Oil Rises to 5-Week High on Fund Buying After Supply Report
 

July 8 (Bloomberg) -- Crude oil rose to a five-week high as increased buying by hedge funds eclipsed reports that U.S. oil and petroleum product inventories gained in the week ended Friday as refiners boosted their operating rates.

Crude oil supplies rose 100,000 barrels to 305 million, the Energy Department said. OAO Yukos Oil Co., Russia's biggest oil exporter, has said that output may fall because of a tax dispute. Yukos pumped 1.7 million barrels a day during the first quarter, almost as much as Iraq. Oil shipments from Iraq and Nigeria have been disrupted during the past week.

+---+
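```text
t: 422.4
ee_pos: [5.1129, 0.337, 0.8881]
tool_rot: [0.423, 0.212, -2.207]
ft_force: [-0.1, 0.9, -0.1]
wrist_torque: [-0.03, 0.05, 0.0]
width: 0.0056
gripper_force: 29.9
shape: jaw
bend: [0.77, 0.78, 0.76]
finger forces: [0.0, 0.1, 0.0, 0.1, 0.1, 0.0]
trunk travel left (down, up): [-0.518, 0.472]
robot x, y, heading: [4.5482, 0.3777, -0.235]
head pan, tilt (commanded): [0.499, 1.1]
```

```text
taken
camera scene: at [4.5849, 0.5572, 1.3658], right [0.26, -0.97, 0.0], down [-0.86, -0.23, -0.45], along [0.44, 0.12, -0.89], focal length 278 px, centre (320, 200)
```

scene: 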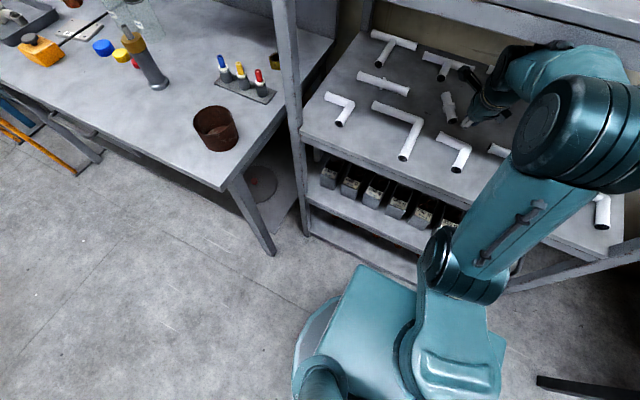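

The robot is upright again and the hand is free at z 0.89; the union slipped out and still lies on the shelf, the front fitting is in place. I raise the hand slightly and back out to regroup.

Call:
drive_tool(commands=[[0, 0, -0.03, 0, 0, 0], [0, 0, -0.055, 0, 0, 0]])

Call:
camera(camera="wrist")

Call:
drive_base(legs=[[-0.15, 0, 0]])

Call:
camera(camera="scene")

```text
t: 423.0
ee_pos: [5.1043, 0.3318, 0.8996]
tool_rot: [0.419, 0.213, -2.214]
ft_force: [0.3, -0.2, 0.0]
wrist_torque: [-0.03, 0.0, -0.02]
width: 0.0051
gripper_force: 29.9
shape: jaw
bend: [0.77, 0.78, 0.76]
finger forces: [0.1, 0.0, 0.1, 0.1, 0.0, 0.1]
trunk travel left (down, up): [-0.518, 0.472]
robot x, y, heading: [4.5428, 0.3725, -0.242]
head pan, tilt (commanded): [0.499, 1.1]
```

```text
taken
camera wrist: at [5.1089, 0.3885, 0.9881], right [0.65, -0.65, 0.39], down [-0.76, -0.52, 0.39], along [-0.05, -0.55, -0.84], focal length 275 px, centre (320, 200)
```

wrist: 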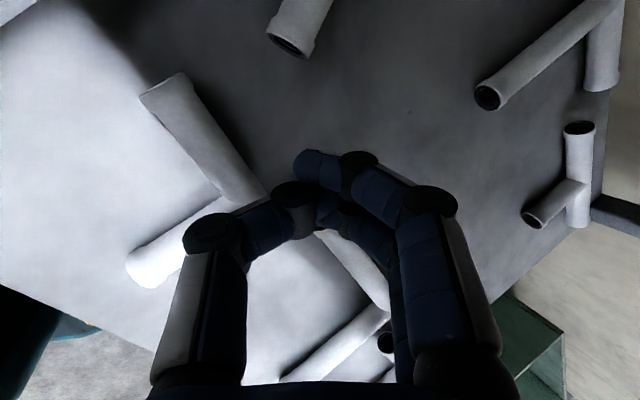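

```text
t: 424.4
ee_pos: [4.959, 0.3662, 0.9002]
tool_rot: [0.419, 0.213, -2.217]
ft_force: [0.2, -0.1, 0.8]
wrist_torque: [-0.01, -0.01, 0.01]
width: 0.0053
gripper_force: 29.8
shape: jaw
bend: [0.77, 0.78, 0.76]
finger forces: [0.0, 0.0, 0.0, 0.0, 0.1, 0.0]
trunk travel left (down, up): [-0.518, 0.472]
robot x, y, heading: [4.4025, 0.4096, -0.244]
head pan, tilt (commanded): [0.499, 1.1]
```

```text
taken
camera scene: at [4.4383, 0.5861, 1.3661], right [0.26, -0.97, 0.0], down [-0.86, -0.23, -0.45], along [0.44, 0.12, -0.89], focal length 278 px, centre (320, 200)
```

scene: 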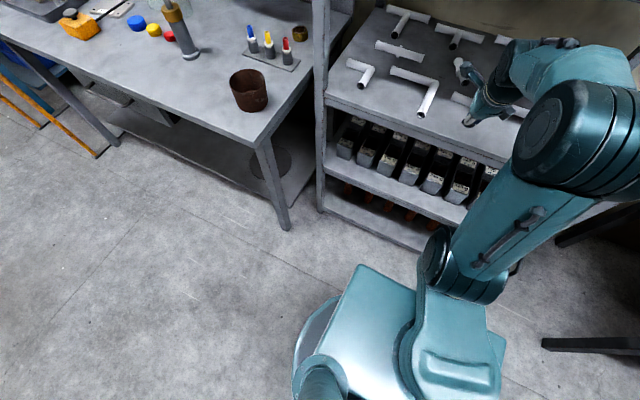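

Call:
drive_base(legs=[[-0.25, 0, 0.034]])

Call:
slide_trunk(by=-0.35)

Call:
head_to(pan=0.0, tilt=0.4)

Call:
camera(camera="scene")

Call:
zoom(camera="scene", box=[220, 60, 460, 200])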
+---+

``The market is discounting the present supply reality in favor of the potential for continued supply disruptions,'' said John Kilduff, senior vice president of energy risk management at Fimat USA Inc. in New York. ``Several major supply sources remain vulnerable due to terrorism or civil unrest, forcing everyone to pay up for what might become a precious commodity.''

Crude oil for August delivery was up $1.22, or 3.1 percent, at $40.30 a barrel at the 2:30 p.m. close of floor trading on the New York Mercantile Exchange. Prices were 33 percent higher than a year earlier and down 5.1 percent from a record $42.45 a barrel on June 2. Futures reached $40.10 a barrel, the highest intraday price since June 3.

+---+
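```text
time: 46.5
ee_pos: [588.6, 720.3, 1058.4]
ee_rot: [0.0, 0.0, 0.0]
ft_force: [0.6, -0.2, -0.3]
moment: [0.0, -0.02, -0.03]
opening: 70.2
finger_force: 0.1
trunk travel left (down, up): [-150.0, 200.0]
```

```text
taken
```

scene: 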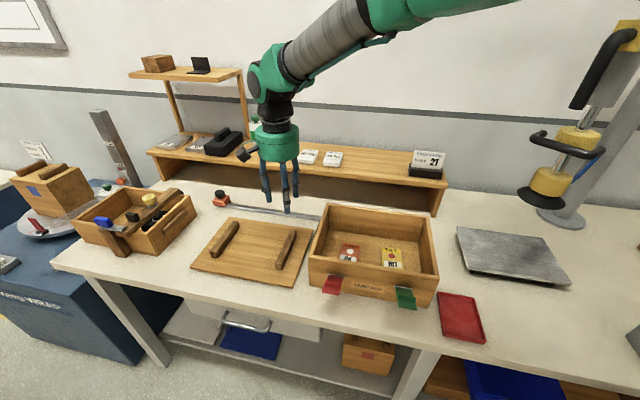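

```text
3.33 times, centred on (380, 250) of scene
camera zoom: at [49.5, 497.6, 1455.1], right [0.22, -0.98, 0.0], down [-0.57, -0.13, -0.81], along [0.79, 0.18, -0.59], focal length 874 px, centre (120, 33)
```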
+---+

In London, the August Brent crude oil futures contract was up $1.14, or 3.1 percent, at $37.75 a barrel on the International Petroleum Exchange.

``It's hard to find a single reason for this rally except to say that the funds are coming back in buying and everyone is piling in,'' said Justin Fohsz, a broker with Starsupply Petroleum Inc. in Englewood, New Jersey.

Speculator Positions

Hedge-fund managers and other large speculators reduced net- long positions in New York crude-oil futures and options to the lowest in eight months in the week ended June 29. Prices have surged 13 percent since that date.

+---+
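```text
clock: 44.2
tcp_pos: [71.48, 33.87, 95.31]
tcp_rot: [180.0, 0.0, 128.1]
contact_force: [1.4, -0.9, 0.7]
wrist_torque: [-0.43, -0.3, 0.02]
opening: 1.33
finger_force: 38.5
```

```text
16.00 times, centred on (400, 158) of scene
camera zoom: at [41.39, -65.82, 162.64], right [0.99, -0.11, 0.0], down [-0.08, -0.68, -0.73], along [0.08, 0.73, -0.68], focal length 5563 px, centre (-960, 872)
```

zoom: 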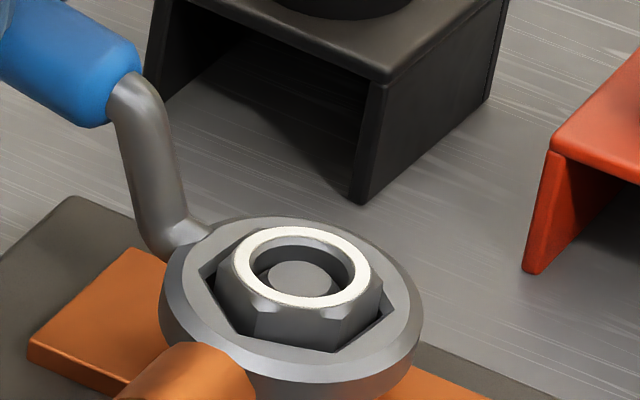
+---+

Speculative long positions, or futures and options bought, outnumbered shorts by 47,000 contracts in the week covered by the report, down 29 percent from a week earlier, the U.S. Commodity Futures Trading Commission said in its weekly Commitments of Traders report. It was the fourth decline in five weeks and left net-long positions at the lowest since the week ended Nov. 4.

Inventory Report

Crude-oil supplies were expected to increase by 750,000 barrels, according to the median estimate in a Bloomberg survey of 14 analysts.

Gasoline supplies rose 1 million barrels to 206.1 million, the report showed. Analysts expected a decline of 1 million barrels. Gasoline demand rose 2.2 percent to 9.4 million barrels a day, the highest rate since the week ended Oct. 24.

Refineries operated at 96.7 percent of capacity last week, up 0.6 percentage point from the week before. It was the highest operating rate since the week ended May 30, 2003.

``The refiners are chugging along and if they continue to operate at this rate there will be further big builds in distillate,'' said Ed Silliere, vice president of risk management at Energy Merchant LLC in New York.

Supplies of distillate fuel, which include heating oil and diesel, rose 3.1 million barrels to 114 million, the highest since the week ended Feb. 6.

The department released its weekly petroleum inventory report at 10:30 a.m. Washington time, a day later than usual because of the U.S. Independence Day holiday.